THE INSIDER: HARMONY KORINE

Rebecca Willa Davis / Nylon / November 14, 2008

Harmony Korine can write scripts (Kids), direct movies (Mister Lonely), and put out books (A Crack Up at the Race Riots), but good luck getting a straight answer out of him. Which isn’t a surprise, since his work seems to mimic his personality: full of random and meandering storylines that probably lead somewhere, but you get lost amidst the distorted beauty. In between projects, Korine spoke with Nylon about everything from camera phones to breaking the law. Try to follow along.

Rebecca Willa Davis: Mister Lonely began production in 2006 and now, two years later, is being released on DVD. Has your view of the film changed at all?

Harmony Korine: I don’t really ever think of the stuff too much once it’s done. I just make the movie, and I think about it deeply before I’m making it and while I’m making it, and then once it’s out there I don’t think about it again. I’ve already started writing the next film, so Mister Lonely is out there. It exists and wherever it goes, I’m happy for it.

Davis: What’s your next film about?

Korine: I’m still writing it - I try not to talk about it until it’s done, so it’s still a secret. But... I hung out at a bar in the jungle in Panama and heard a fisherman telling this story of a woman with a reverse torso - her ass is in the front of her body. I went to see if it was true and I actually spent some time pretty recently in India with this woman.

Davis: Compared to your previous films, the production values in Mister Lonely seem so much higher, and many of the leading parts are filled with real actors, rather than non-actors. Is this a new direction for you?

Korine: Not really. The early films were slightly more a collage and provocation. By the time Mister Lonely came about, I was thinking about these characters and situations, and the structure seemed to be more about the image and picture and the story behind it, so I felt like it was enough to go with images and characters and didn’t need to be deconstructed or destroyed. I won’t necessarily make more movies like that. I might make it on a camera phone or with pixel vision. I try not to rule anything out. Cameras are like instruments; there are different sounds, looks, and a feeling for each a movie.

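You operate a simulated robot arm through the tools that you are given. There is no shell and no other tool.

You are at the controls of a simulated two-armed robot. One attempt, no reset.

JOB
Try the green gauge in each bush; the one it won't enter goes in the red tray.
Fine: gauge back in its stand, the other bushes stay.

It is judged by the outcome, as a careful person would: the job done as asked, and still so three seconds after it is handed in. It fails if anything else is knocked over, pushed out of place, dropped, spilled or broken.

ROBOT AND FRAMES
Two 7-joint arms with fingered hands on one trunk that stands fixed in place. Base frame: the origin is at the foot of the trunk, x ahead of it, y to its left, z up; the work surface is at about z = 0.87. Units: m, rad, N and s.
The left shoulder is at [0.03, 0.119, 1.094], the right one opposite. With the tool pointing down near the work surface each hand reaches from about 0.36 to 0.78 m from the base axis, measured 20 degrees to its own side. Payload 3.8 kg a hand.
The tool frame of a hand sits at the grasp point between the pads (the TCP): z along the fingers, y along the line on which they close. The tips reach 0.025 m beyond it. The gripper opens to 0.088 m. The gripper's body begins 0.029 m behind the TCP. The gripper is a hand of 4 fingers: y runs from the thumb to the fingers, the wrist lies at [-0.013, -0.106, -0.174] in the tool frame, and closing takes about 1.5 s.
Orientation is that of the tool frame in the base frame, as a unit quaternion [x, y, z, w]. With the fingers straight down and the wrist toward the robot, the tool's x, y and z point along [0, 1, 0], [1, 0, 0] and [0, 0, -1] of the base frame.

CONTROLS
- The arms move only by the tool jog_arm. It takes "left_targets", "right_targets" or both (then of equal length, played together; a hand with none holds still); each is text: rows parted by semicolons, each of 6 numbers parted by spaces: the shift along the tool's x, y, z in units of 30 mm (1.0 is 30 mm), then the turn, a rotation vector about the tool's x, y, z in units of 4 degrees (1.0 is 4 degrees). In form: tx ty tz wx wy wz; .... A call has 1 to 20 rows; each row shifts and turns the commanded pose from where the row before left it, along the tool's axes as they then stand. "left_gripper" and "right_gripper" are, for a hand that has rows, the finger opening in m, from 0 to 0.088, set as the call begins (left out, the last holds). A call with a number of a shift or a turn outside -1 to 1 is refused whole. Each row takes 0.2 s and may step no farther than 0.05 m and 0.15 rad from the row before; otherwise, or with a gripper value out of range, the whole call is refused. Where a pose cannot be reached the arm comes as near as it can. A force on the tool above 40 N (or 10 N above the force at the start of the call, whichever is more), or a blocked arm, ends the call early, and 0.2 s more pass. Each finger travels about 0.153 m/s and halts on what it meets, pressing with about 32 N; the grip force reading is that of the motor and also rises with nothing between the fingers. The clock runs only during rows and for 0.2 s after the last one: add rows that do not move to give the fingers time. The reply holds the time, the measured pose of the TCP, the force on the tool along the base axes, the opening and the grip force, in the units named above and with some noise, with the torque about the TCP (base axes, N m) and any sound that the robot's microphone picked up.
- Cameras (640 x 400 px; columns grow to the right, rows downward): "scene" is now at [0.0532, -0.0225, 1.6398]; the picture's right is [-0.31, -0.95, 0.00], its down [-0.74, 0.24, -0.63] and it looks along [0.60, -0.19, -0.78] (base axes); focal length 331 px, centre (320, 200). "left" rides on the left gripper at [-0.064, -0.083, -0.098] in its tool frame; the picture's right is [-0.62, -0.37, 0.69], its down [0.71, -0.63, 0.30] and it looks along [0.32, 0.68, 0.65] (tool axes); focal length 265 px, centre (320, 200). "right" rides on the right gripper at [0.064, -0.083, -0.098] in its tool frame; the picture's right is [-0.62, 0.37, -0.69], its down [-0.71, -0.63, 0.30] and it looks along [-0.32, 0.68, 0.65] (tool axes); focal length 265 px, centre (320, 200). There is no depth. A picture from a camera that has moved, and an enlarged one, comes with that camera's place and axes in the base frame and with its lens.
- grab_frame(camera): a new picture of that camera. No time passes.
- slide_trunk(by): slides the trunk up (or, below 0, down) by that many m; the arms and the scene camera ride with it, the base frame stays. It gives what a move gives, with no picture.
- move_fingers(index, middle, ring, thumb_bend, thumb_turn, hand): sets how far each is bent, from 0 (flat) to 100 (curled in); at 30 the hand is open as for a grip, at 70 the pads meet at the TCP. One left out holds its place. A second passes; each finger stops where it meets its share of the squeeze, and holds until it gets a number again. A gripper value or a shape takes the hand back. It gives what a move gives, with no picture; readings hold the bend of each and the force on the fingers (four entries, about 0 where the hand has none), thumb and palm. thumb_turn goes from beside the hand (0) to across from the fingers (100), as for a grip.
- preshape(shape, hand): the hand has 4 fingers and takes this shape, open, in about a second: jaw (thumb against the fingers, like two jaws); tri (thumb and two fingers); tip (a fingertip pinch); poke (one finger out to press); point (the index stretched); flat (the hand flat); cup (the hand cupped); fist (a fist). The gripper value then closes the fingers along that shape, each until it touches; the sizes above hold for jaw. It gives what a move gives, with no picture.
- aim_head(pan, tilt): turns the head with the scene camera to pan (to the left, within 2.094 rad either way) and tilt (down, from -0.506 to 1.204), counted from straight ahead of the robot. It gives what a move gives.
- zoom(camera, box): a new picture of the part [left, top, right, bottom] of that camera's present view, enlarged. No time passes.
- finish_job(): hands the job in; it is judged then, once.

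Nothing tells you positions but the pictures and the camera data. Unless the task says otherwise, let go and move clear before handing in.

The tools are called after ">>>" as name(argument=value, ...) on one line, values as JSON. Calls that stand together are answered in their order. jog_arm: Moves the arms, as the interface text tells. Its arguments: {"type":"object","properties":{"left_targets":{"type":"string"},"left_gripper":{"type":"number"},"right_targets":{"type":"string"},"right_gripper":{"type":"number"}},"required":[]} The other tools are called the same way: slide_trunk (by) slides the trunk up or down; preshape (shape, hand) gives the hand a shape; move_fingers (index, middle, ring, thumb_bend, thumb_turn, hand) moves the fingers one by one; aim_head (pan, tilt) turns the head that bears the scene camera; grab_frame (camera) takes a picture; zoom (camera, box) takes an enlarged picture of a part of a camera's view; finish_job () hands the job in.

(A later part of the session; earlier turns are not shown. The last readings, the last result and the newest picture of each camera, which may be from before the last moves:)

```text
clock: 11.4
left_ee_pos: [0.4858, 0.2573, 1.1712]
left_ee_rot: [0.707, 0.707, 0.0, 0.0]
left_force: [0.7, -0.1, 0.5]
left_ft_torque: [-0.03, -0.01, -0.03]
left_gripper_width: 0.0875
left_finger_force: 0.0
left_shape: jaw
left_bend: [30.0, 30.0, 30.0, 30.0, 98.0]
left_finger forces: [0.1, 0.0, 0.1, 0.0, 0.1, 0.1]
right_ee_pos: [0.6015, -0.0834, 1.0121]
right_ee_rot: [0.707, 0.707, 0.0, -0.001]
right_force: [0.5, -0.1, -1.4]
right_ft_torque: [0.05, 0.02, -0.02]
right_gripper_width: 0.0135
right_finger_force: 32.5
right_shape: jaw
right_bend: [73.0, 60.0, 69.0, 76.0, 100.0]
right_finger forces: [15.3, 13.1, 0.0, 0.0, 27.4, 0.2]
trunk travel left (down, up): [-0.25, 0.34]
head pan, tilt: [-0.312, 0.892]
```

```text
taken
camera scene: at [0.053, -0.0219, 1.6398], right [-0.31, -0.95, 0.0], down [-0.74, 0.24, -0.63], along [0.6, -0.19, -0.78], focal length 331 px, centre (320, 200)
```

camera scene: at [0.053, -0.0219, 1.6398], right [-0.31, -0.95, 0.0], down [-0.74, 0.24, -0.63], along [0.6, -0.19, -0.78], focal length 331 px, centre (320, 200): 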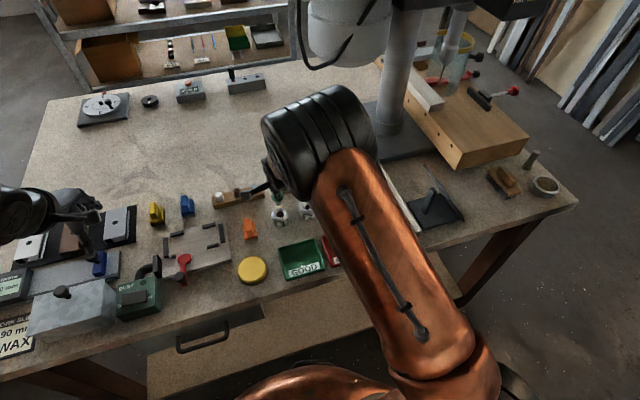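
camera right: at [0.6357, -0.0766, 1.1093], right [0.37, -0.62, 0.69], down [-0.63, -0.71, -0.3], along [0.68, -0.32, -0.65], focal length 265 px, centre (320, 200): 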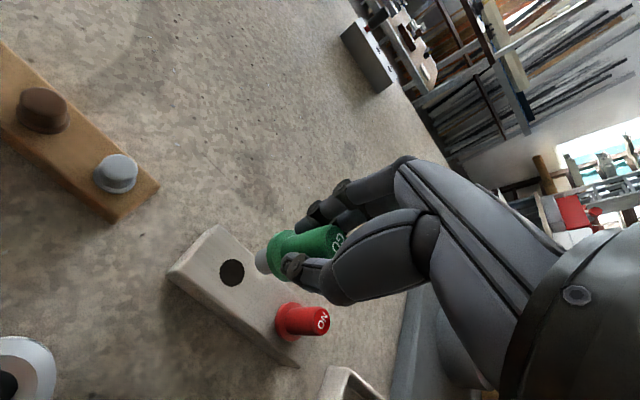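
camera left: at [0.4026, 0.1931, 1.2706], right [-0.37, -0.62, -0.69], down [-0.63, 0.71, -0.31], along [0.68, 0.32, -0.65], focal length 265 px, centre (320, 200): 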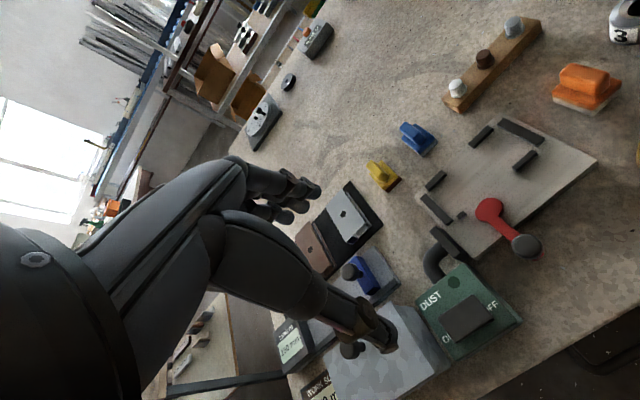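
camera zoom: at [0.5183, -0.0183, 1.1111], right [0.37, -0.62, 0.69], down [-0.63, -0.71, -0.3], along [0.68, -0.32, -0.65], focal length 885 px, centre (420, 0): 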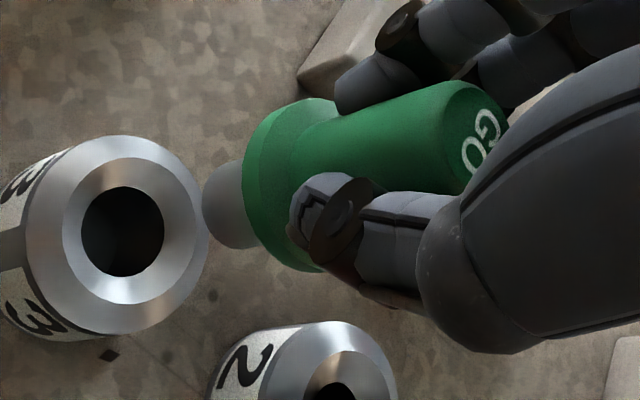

Davis: You’ve been working with movies for nearly 20 years now. Do you think indie cinema is better or worse now than it was in the ‘90s?

Korine: It’s hard to say. I just sit at home and watch Laurel and Hardy or Marx Brothers or Buster Keaton movies. I don’t hear people talking about things the way they used to. I think there are still directors around the world making interesting films and doing good stuff, but I think the world’s in chaos.

Davis: Do you think that chaos breeds creativity?

Korine: It’s a really big question. It takes me ten minutes in the morning to tie my shoes. A question like that might take me the rest of my life to answer that.

Davis: You started as a screenwriter but have shifted to directing as well - which do you prefer?

Korine: I enjoy both. I love writing because it’s the one part of the process where you’re alone with your thoughts and your ideas, and it’s just you and it doesn’t have anything to do with money or bureaucracy or business. I like directing because it’s the opposite - there’s energy and you make things happen.

Davis: You’ve made movies, written books, had art shows, worked on songs... what haven’t you done yet that you’d really like to accomplish?

Korine: Pretty much nothing. I’ll probably just quit all this one day and just try to become a full time lifeguard at the Jewish community center or hang out with some of the guys laying bricks or mow yards or teach kids how to dance.

Davis: You started working on films when you were still a teen. How can someone who is interested in the arts get creative in an age when things have become so monopolized?

Korine: I’d say at a certain point, when you’re done with your schooling and listening to what your parents have to say and you’re desperate enough, go try a life of petty crime. Live like a thief, live like a tramp, but don’t do anything too bad. Don’t hurt anyone. And if you go to jail, there’s value in jail. I think that will set you up well in life.

Davis: Was that the best advice you ever got?

Korine: It’s tough for me because I don’t really remember... When I was a kid, I met this guy who had sticks of butter and I always admired him. So I think the best advice was when my parents told me to cut it out when I started eating sticks of butter. I used to take sticks of butter and dip them in sugar and then drink huge glasses of Coca Cola and wear turtlenecks. Sometimes I would get so in the zone that life seemed so beautiful. From my bedroom I could smell my dad’s cigar smoke and I heard George Burns on the TV, and life looked good back then. That was the advice. Don’t take my advice.